> Work required
Exact reproduction of the data is required, with images excluded.

> Provided data
################

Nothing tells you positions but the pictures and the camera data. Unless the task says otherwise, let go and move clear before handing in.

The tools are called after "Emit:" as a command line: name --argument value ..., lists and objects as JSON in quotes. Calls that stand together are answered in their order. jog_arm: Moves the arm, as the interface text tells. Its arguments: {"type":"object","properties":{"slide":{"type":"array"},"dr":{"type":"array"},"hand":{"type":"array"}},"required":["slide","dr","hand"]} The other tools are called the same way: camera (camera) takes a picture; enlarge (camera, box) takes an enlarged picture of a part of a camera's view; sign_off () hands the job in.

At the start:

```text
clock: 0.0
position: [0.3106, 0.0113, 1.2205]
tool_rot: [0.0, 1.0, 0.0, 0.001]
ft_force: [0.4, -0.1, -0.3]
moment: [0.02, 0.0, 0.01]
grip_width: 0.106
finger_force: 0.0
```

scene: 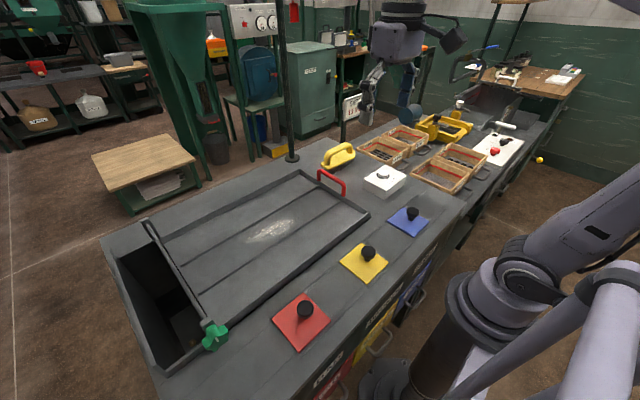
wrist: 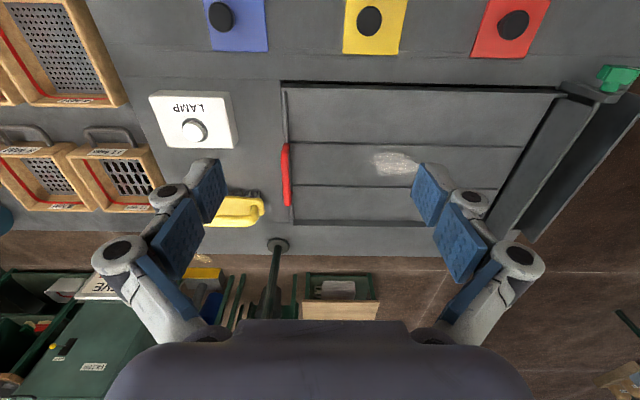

################

> Answer to the problem
Nothing tells you positions but the pictures and the camera data. Unless the task says otherwise, let go and move clear before handing in.

The tools are called after "Emit:" as a command line: name --argument value ..., lists and objects as JSON in quotes. Calls that stand together are answered in their order. jog_arm: Moves the arm, as the interface text tells. Its arguments: {"type":"object","properties":{"slide":{"type":"array"},"dr":{"type":"array"},"hand":{"type":"array"}},"required":["slide","dr","hand"]} The other tools are called the same way: camera (camera) takes a picture; enlarge (camera, box) takes an enlarged picture of a part of a camera's view; sign_off () hands the job in.

At the start:

```text
clock: 0.0
position: [0.3106, 0.0113, 1.2205]
tool_rot: [0.0, 1.0, 0.0, 0.001]
ft_force: [0.4, -0.1, -0.3]
moment: [0.02, 0.0, 0.01]
grip_width: 0.106
finger_force: 0.0
```

scene: 
wrist: 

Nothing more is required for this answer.